Pont du Gard Roman Aqueduct
I have a confession to make. Despite our short time here, I have fallen in love with the Provence Region of France, more specifically Arles, France. I love the shuttered houses with muted colors and the narrow winding streets. I also love the food, which seems to be a fusion from Italy, France and Spain. But I especially love the Provence region for its’ Roman history. Some experts say that this region has some of the best-preserved Roman ruins, and even better preserved than in Italy.
Since arriving, we have been able to see several marvelous Roman ruins in the town of Arles itself. However during our first couple days in Arles, we took advantage of having a car and went to the UNESCO world heritage site of Pont du Gard. Pont du Gard is approximately 30-minute drive from Arles. After our initial experience with photo radar while driving from Paris to Arles, Jason diligently followed all speed limits signs and aided with our Provence Region Michelin Map we made it to Pont du Gard with minimal wandering and hopefully no tickets. Once arriving at Pont du Gard, we drove to the parking lot but with dismay we discovered that it cost 18 euros to park. We promptly turned around and found free parking in the town of Remoulins. While looking for a parking spot, we had fun joking about the name of the town as it is similar to the name of an alien race in Star Trek. Although, we were able to find free parking with relative ease in Remoulins, I imagine it would a challenge during the summer. Once parked, we walked approximately 1.5 miles to Pont du Gard with a nasty headwind courtesy of the famous Provence Mistral winds. Despite the cold and constant winds the walk was all worth it once we made to Pont du Gard.
Pont du Gard is a Roman aqueduct-bridge built in the first century AD that spans over the Gardon River. It is just a small section of a larger aqueduct system that stretched over 30 miles from Uzes to bring water to the Roman town of Nimes. It is truly an amazing piece of Roman engineering. During the summer, people enjoy the day by sunbathing along the river, swimming, kayaking and diving off the rocks into the Gardon River. Unfortunately for us it was way too cold for any of those activities, so instead we had fun exploring the aqueduct. There are several trails around Pont du Gard including a trail that leads up a hill to a great viewpoint.

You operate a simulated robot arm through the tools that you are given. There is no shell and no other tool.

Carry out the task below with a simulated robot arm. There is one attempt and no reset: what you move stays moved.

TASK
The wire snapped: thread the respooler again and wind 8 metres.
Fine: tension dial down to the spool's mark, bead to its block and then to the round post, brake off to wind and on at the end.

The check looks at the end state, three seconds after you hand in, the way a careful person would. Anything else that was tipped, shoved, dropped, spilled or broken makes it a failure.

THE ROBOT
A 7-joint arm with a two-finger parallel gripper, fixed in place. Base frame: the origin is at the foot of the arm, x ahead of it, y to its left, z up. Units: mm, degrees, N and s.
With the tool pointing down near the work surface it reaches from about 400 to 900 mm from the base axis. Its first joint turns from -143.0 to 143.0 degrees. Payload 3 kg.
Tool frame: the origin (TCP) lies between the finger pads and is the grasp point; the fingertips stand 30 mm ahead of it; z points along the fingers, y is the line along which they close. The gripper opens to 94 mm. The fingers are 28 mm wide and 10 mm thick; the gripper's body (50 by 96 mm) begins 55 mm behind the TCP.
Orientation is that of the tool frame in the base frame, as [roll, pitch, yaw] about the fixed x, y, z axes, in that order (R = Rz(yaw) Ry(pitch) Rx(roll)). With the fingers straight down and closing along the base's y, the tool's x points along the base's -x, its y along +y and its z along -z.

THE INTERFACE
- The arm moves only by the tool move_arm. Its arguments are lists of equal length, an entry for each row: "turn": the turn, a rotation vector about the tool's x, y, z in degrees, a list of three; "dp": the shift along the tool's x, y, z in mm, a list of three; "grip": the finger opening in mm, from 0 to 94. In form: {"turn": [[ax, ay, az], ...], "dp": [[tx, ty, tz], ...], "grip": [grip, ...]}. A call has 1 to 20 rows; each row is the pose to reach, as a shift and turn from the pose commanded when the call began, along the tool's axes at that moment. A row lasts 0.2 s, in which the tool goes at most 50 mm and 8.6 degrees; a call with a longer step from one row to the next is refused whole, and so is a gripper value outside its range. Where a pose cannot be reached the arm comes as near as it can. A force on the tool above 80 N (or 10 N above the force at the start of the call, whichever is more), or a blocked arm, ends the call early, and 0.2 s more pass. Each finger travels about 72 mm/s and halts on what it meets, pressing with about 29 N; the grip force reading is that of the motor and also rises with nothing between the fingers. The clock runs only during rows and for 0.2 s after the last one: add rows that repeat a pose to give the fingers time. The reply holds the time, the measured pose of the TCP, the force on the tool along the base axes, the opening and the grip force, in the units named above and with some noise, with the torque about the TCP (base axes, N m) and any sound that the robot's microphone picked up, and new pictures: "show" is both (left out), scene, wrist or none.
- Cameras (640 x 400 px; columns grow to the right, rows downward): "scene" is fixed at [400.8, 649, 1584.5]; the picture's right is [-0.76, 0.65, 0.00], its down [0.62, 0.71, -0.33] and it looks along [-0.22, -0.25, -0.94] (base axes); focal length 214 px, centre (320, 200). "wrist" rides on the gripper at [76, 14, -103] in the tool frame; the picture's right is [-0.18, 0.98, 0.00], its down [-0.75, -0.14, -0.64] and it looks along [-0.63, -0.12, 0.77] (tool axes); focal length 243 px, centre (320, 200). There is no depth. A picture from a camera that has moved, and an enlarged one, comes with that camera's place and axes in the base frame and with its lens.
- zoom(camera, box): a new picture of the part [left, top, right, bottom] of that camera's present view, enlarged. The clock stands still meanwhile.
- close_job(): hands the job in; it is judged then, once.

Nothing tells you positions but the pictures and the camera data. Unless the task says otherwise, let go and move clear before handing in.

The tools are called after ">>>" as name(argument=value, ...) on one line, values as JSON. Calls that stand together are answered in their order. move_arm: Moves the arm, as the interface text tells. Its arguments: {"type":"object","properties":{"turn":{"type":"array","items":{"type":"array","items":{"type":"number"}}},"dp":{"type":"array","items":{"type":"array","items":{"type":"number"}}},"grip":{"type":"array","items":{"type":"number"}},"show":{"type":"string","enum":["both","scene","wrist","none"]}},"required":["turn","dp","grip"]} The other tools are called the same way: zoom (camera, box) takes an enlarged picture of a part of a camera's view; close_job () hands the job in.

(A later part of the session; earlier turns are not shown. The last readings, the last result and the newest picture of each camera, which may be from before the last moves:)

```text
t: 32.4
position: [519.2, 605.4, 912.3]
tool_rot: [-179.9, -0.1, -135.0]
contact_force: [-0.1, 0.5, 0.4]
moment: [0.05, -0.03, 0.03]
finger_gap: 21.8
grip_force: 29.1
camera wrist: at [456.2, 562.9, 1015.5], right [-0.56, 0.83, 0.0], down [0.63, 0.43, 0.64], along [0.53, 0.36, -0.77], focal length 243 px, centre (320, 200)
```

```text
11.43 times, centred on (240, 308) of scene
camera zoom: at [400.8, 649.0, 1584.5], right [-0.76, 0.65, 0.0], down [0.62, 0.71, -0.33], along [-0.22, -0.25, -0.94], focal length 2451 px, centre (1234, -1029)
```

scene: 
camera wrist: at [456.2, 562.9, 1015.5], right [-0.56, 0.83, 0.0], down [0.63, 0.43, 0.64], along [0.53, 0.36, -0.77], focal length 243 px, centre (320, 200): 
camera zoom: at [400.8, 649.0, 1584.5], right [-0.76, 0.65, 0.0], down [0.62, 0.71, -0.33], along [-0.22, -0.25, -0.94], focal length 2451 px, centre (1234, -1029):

After crossing over the Pont du Gard, we passed several huge olive trees that were planted in 928 A.D. and we headed to the free museum. Wow, is all I can say about the olive trees. I have never seen a tree that old before. Pont du Gard has an excellent museum for both adults and kids and the material is in several languages including English. Sydney had fun learning about Roman Numerals and weighing food. Jason and I enjoyed learning about Roman engineering of the aqueducts and plumbing. I had no idea how intricate Roman plumbing was with faucets, ability to heat water, and “flushing toilets.” It is startling to think that after the fall of Rome much of this technology was lost for centuries. After a great day of sightseeing and exploring, we made our way back to our car with of course another headwind. If Provence Region of France is on your list of places to travel, Pont du Gard is a must see!